• [Stated exercise]
Your task is to copy each line that has the word "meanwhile".

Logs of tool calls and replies

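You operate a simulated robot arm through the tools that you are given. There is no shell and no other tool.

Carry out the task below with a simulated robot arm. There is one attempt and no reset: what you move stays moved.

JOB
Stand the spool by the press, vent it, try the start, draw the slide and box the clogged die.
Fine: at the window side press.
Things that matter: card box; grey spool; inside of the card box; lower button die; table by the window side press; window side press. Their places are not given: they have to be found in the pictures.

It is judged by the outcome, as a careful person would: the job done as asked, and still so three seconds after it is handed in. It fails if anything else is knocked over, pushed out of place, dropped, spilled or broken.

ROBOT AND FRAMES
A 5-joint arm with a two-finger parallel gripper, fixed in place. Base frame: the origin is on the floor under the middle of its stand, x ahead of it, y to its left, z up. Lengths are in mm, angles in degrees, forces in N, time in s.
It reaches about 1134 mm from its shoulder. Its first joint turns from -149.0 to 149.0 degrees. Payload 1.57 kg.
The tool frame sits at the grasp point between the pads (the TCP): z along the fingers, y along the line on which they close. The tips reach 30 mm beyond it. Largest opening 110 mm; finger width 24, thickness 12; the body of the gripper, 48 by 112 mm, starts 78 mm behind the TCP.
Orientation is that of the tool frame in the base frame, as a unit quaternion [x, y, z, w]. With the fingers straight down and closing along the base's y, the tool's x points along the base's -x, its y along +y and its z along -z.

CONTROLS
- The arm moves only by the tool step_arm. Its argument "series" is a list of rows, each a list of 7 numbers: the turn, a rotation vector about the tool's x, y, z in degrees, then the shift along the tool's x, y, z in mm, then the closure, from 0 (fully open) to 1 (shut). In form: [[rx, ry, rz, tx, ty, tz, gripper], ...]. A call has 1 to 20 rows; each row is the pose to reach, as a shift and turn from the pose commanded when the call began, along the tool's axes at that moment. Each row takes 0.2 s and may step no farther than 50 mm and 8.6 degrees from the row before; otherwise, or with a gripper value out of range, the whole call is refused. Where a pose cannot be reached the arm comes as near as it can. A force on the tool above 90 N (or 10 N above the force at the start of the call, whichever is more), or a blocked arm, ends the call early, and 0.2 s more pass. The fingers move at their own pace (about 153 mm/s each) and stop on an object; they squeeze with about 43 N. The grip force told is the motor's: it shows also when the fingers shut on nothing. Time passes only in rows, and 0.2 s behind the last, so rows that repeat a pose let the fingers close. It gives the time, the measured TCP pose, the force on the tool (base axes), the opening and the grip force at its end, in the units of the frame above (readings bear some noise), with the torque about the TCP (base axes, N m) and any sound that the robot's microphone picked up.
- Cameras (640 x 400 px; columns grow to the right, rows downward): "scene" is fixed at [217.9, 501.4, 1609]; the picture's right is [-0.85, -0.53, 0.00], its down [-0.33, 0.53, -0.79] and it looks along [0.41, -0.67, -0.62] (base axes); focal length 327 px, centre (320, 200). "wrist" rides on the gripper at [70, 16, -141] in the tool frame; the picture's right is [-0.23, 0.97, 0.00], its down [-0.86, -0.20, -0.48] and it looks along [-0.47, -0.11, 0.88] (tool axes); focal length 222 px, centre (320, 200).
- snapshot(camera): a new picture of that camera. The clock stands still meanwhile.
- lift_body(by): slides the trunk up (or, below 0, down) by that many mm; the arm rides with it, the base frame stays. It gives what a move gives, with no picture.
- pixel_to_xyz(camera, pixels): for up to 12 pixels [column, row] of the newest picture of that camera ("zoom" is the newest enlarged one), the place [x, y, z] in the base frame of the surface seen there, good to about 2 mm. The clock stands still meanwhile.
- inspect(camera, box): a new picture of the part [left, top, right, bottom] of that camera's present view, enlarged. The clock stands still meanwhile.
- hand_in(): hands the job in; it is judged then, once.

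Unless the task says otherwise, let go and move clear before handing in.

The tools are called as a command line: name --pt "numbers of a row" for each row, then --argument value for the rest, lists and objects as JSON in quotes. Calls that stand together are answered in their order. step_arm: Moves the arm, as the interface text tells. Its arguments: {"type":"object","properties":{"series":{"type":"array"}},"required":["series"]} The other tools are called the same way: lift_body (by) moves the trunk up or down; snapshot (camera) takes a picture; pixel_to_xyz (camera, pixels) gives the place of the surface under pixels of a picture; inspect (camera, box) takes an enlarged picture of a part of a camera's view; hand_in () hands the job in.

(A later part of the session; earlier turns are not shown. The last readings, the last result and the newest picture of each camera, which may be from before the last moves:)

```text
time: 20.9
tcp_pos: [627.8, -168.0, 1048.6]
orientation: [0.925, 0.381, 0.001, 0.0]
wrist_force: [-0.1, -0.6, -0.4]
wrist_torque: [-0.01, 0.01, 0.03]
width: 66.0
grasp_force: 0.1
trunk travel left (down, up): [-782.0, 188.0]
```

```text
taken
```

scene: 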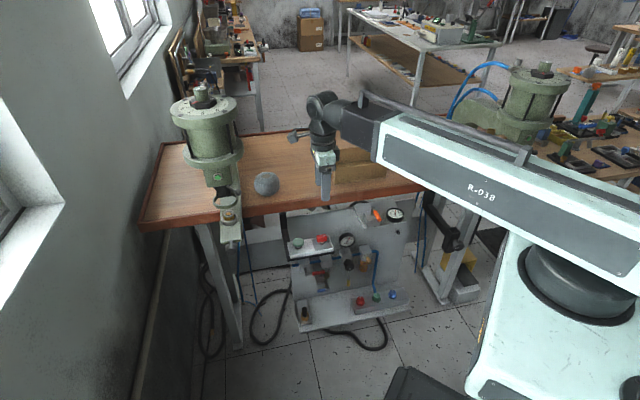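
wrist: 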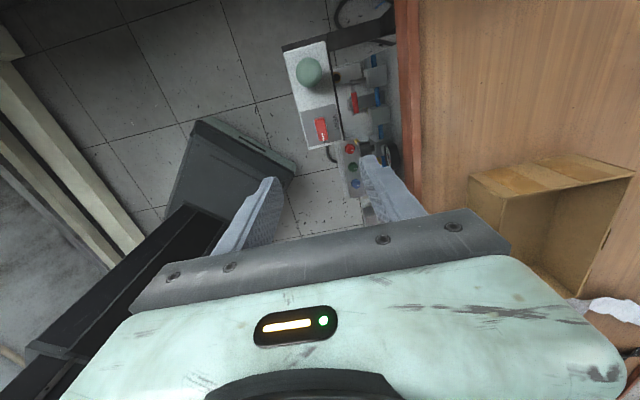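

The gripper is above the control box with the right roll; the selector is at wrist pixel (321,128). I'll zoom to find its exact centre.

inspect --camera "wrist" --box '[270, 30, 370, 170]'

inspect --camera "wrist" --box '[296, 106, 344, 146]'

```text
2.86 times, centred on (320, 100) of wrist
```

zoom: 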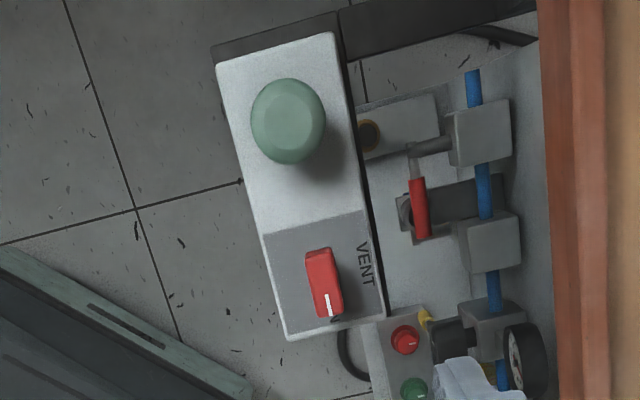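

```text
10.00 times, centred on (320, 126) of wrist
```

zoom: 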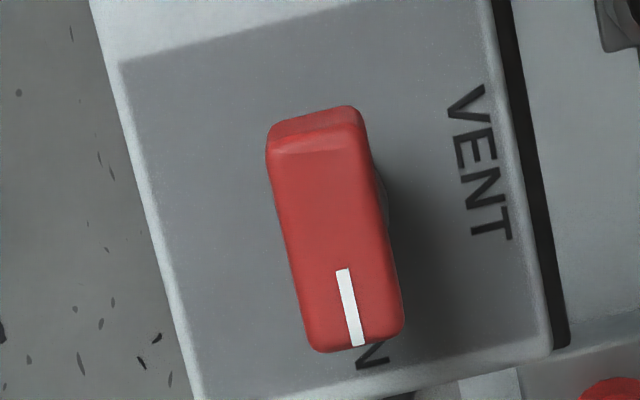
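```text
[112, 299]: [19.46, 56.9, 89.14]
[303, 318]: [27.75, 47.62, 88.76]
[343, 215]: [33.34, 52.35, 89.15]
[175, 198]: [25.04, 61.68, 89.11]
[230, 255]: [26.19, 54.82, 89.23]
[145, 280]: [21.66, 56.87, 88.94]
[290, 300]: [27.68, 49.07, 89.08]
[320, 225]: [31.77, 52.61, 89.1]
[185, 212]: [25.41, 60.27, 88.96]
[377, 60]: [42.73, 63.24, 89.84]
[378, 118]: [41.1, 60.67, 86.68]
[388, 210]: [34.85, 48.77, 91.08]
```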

• [Task response]
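- snapshot(camera): a new picture of that camera. The clock stands still meanwhile.
- pixel_to_xyz(camera, pixels): for up to 12 pixels [column, row] of the newest picture of that camera ("zoom" is the newest enlarged one), the place [x, y, z] in the base frame of the surface seen there, good to about 2 mm. The clock stands still meanwhile.
- inspect(camera, box): a new picture of the part [left, top, right, bottom] of that camera's present view, enlarged. The clock stands still meanwhile.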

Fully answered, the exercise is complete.